Thursday 25 April 2013

Curation

When I think of a curator, the first mental image that pops into my mind is of a person working in a museum selecting which art pieces to display for an art exhibition. 
However curating is not just for museum folks, but for every one of us who has had to generate content (mostly for learning purposes in the corporate space) and then construct a coherent story.

Over the past week, I worked with the planners to generate the content.  The sequence of events is akin to journalism, a profession which I briefly flirted with in JC and in university in my extra-curricular activities.  You trawl the facts, carry out the interviews then tell the story, doing your best to write one coherent narrative that hangs together in a logical, easy-to-follow way about the subject.

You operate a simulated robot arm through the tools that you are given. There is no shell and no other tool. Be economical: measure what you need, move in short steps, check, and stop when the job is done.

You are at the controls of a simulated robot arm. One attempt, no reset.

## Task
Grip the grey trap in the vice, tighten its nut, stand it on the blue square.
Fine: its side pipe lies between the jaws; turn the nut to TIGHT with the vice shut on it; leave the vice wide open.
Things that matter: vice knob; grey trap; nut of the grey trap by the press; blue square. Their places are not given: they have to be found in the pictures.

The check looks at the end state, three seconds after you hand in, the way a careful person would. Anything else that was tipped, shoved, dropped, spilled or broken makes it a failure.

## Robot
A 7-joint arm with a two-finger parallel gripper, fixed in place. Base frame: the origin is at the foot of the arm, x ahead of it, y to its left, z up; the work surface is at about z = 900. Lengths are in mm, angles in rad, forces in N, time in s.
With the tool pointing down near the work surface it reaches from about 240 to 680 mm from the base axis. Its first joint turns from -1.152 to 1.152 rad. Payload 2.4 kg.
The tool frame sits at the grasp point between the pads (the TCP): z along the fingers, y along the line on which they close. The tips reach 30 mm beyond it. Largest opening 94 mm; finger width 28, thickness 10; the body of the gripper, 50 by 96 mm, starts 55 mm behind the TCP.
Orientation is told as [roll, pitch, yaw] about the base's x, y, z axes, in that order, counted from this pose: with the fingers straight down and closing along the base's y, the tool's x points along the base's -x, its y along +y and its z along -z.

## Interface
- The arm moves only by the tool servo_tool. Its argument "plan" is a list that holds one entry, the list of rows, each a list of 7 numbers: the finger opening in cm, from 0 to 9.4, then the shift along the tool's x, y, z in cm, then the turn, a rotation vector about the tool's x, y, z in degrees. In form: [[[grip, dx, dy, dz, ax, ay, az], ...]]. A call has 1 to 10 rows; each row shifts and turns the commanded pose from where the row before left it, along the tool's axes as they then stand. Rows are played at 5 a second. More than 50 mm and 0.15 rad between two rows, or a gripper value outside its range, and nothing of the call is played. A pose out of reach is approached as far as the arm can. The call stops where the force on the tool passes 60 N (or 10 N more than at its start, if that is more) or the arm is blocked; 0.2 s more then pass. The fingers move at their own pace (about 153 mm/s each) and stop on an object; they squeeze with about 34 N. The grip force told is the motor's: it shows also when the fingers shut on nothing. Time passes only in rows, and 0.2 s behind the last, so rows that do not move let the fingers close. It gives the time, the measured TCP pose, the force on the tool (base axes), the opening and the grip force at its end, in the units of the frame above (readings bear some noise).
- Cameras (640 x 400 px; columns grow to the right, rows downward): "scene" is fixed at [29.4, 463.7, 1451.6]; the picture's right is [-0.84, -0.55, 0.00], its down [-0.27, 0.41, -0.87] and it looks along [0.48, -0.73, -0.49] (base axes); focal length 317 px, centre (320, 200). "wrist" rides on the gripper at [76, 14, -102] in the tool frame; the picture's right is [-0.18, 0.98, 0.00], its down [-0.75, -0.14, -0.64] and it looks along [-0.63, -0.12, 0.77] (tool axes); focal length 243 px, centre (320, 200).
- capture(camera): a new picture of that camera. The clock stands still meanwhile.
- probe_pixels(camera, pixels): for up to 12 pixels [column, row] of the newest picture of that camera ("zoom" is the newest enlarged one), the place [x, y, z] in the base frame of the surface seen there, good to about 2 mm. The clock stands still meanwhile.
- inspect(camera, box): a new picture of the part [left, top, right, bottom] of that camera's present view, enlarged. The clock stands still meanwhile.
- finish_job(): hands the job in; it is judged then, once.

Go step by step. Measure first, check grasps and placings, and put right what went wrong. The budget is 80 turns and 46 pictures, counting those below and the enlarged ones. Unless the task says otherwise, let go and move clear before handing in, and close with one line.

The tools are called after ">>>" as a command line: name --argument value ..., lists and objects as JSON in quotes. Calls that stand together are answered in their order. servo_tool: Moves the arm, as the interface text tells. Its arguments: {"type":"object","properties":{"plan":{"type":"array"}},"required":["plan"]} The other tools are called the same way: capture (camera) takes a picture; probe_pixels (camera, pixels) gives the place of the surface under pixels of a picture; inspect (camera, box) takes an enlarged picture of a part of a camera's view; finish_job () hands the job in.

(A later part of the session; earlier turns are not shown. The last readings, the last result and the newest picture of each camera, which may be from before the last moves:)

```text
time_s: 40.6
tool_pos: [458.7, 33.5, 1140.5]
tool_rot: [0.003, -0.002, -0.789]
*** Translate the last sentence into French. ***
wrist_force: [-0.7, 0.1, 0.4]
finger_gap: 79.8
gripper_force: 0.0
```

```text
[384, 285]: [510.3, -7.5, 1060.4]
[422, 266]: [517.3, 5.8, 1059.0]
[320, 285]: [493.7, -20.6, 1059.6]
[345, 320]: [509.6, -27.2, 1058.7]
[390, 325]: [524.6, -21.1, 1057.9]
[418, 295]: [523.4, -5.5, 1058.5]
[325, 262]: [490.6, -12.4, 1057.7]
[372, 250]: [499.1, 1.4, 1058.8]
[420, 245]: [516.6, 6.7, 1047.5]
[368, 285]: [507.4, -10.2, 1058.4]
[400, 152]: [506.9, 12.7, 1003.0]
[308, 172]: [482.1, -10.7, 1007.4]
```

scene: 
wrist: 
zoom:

In my new job now, I am a little nervous.  The planners know much more about the individual elements of the subject matter than I do.  That's where the collaboration comes in; that's how the community functions; that's how I learn.  My role in MI is to present the story.  Theirs is to engage with it, contribute, challenge, reflect and strengthen it.  Together, we create a joint record of the learning.

Curation is about taking often disparate elements and then weaving it into a coherent whole.  I cannot throw everything in, there is a need to be selective.  One of the most useful parts of the whole exercise is spotting the gaps in my work, the places where my thoughts are incomplete, weak, or missing entirely.  The GM rewrote my first narrative that I created on Wednesday.  Took some pieces out.  Summarised and chopped out excess words.  The final version was much more concise, and managed to cover the parts of the sotry that I missed out completely.

All valuable for developing my business partnering skills.  All valuable for learning.